Nymphomaniac est en lui-même toute une réflexion sur ce personnage féminin qui habite von Trier, au moins depuis la bien nommée trilogie du cœur d’or. S’il a fait incarner successivement par Emily Watson, Bodil Jørgensen, Björk, Nicole Kidman et Bryce Dallas Howard des femmes jeunes, naïves, idéalistes, sacrificielles et en cela malmenées par le monde, von Trier finit de creuser en Charlotte Gainsbourg un contre-champ rugueux, nihiliste. Celui d’une femme, Joe, éprouvée par l’expérience – ici, l’expérience sexuelle – et son long chemin de désillusion. De même, la forme – fleuve de huit chapitres, huit épisodes de la vie de Joe, répartis en deux volets pour l’exploitation en salle sur une durée totale de 5h25 – permet à von Trier de contenir en un film toutes les digressions et détours formels possibles.

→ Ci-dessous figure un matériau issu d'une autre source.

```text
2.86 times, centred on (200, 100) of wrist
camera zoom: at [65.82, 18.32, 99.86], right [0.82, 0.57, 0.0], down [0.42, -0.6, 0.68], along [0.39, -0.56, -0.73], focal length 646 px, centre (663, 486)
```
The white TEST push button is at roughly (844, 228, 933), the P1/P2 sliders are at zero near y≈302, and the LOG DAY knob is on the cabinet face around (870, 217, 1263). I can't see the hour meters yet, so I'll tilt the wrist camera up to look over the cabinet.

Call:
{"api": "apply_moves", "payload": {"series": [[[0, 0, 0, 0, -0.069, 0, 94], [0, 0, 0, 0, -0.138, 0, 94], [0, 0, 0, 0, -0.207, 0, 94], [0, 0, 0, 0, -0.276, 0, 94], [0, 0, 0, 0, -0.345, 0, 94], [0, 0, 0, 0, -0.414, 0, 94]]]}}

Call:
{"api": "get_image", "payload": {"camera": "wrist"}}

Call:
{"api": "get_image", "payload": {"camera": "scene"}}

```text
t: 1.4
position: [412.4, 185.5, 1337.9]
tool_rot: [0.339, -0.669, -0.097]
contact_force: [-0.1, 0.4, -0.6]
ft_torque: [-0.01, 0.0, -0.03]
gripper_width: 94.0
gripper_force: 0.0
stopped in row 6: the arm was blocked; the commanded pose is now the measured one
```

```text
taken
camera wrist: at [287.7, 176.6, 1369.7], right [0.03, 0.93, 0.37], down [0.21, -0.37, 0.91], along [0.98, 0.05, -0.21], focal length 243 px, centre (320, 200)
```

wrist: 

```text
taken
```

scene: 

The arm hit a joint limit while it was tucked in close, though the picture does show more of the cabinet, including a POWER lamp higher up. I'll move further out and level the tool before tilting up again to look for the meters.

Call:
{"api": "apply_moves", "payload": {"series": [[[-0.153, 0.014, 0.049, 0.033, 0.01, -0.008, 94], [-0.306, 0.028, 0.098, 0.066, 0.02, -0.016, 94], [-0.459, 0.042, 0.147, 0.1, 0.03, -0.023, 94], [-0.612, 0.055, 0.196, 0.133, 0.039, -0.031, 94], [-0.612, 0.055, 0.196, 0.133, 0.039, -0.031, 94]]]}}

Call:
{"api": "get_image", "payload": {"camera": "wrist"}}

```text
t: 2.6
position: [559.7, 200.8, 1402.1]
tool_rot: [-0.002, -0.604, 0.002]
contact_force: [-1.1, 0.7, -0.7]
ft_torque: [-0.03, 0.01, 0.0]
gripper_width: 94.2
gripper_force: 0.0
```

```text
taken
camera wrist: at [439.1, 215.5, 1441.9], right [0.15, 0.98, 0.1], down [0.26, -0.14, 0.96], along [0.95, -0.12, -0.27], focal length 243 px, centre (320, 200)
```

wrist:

Tout part d’un dispositif quasi-théâtral : Charlotte Gainsbourg à la rue, recueillie par un inconnu (Stellan Skarsgård), et se livrant sur ses expériences de vie par récit oral. Le rôle du montage est donc de reconstituer le souvenir par un jeu de collage d’images au discours. Il aborde alors une méthode de patchwork godardien, dans un procédé de citation directe d’œuvres (picturales, littéraires, et de notions, directement convoquées à l’écran). Au-delà du travail hallucinant que constitue ce régime diapositif, il faut aussi évoquer son effet : celui d’intérioriser le point de vue du personnage, non seulement dans son rapport au souvenir mais surtout dans la matérialisation d’un flux de pensée. Là où les voix-off de von Trier se sont souvent articulées à une troisième personne très surplombante – on pense à Dogville et Manderlay où elle se fait ironique voix du destin, ou à celle de Le direktør, où l’auteur prend la parole lui-même pour narguer son propre film – le je est ici des plus entiers, des plus intérieurs puisque le film est orchestré selon les rapports analogiques et le rythme de l’esprit humain lui-même.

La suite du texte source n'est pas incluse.